At Sandholme I admired the vast greenhouses that do things like grow cucumbers, though they were all empty today. I had a holiday job packing such things round here in 1979, and saved enough to buy my first proper bike: I reckon about 50,000 cucumbers equal one Raleigh Clubman.
Past North Cave (no cave) I took the estate road through the grounds of Hotham Hall – open to walkers and cyclists thanks to the inclusivity of the owners – and climbed the foothills of the Wolds to the reassuring sight of a comms tower up on High Hunsley.
It was a long gentle downhill through Little Weighton to Skidby, known for its windmill. Unfortunately it was sailless today – evidently they’d been taken down for the winter – and the cafe was closed.
And now I was in Cottingham, England’s largest village. It definitely is a village – the sign to the centre says so, and everyone I talked to considers it so – though it does feel rather townlike, and postwar development has seen its eastern end turn seamlessly into the outskirts of Hull.

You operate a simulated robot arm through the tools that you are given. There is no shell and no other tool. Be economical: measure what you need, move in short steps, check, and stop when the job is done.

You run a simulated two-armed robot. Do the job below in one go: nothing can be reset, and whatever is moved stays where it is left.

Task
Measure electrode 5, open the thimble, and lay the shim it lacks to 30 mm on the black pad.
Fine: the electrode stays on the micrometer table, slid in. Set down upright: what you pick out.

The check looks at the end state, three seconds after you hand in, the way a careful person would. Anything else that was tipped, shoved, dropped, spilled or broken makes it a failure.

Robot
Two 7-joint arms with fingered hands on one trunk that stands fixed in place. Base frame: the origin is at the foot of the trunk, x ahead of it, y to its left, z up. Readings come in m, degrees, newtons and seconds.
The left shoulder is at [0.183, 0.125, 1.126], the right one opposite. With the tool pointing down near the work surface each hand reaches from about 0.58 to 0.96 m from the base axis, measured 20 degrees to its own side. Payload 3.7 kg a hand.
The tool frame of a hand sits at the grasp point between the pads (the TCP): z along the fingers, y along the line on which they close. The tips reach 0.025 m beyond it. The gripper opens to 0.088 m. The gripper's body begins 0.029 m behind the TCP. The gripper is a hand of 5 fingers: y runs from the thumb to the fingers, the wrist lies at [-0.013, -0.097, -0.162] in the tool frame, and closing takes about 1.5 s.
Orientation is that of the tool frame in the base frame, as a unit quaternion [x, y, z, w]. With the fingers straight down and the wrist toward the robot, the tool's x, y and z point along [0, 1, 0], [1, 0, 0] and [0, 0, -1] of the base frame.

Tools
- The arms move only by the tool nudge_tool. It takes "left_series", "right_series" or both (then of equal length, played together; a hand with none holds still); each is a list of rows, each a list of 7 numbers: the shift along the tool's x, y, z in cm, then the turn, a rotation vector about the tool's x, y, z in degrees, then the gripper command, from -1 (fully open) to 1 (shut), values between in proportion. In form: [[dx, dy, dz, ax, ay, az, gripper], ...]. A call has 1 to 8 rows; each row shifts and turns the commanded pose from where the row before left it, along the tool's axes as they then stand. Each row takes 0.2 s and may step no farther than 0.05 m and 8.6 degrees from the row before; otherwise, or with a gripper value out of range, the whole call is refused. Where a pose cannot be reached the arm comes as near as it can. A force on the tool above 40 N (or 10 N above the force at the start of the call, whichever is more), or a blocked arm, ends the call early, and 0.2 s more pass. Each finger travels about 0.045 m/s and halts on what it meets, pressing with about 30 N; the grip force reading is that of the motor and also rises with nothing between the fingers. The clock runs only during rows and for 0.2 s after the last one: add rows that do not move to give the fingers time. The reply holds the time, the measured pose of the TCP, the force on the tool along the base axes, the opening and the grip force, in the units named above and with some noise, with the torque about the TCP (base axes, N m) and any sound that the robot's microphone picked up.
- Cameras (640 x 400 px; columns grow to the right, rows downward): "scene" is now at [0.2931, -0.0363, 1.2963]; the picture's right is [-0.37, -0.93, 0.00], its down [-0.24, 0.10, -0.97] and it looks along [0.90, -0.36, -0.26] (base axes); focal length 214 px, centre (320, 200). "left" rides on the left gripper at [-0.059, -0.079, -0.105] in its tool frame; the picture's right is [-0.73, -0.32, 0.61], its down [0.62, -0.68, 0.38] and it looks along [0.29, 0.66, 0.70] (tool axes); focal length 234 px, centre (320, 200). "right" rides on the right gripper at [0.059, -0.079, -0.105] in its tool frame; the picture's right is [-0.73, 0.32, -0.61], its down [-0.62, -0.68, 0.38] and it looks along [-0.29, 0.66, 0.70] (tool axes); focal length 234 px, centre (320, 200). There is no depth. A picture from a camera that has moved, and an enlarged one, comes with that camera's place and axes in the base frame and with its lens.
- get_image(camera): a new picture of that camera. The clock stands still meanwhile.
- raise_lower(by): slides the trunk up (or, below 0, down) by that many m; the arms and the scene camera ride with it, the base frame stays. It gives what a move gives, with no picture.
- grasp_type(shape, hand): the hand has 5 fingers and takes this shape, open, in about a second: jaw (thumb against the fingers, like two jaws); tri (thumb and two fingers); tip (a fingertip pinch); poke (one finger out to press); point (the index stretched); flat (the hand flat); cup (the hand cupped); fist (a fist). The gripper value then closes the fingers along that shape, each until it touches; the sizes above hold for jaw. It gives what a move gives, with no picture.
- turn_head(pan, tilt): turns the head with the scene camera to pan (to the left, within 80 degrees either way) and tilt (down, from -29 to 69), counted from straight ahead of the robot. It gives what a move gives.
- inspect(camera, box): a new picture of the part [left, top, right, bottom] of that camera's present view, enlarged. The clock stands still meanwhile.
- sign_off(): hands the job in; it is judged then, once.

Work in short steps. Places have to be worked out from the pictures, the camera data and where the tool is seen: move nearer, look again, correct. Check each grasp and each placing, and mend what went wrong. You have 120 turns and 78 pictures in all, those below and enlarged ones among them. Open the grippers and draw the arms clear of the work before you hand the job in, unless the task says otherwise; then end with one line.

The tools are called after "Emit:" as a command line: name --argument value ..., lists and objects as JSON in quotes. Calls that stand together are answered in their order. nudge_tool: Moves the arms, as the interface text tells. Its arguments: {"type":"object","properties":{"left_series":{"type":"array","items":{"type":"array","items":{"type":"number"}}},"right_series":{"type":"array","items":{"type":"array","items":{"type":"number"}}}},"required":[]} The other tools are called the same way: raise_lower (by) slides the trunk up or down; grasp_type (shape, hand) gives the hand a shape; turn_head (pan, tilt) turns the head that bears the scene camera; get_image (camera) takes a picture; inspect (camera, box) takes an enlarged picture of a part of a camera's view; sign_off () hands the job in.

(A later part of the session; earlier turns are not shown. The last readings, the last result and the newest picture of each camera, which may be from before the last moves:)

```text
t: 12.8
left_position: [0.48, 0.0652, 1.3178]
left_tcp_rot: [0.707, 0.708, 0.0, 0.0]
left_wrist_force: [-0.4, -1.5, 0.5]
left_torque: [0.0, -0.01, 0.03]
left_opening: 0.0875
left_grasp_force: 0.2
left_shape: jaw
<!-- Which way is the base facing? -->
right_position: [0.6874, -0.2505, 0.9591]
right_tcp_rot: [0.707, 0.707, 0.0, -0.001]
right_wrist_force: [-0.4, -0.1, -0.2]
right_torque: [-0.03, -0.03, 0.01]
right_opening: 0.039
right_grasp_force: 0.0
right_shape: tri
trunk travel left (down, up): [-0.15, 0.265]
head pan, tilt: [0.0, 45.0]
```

And it’s big. Cottingham has a major hospital, Castle Hill; at least half-a-dozen pubs; a railway station; four supermarkets; a battery of bakeries, restaurants, cafes and takeaways; two intersecting Victorian shopping streets; and that sure-fire signifier of a substantial town, a ‘banking hub’, that replaced all the recently closed branches.
I didn’t find any village blacksmith though. Or an IKEA. I did find a nice pint in the Duke of Cumberland, however, a pub I visited three years ago as part of my Larkin-related bike ride.
The cafe at the train station, the Old Lamp Room, has a replica tile map – the cartographic railway art that I’ve been documenting with recent rides – but alas it’s not currently on show.
So I couldn’t sip a coffee while awaiting my delayed train home and gaze at ceramic depictions of Beeching-axed rural lines in East Yorkshire. But I rather like Cottingham. My sort of village.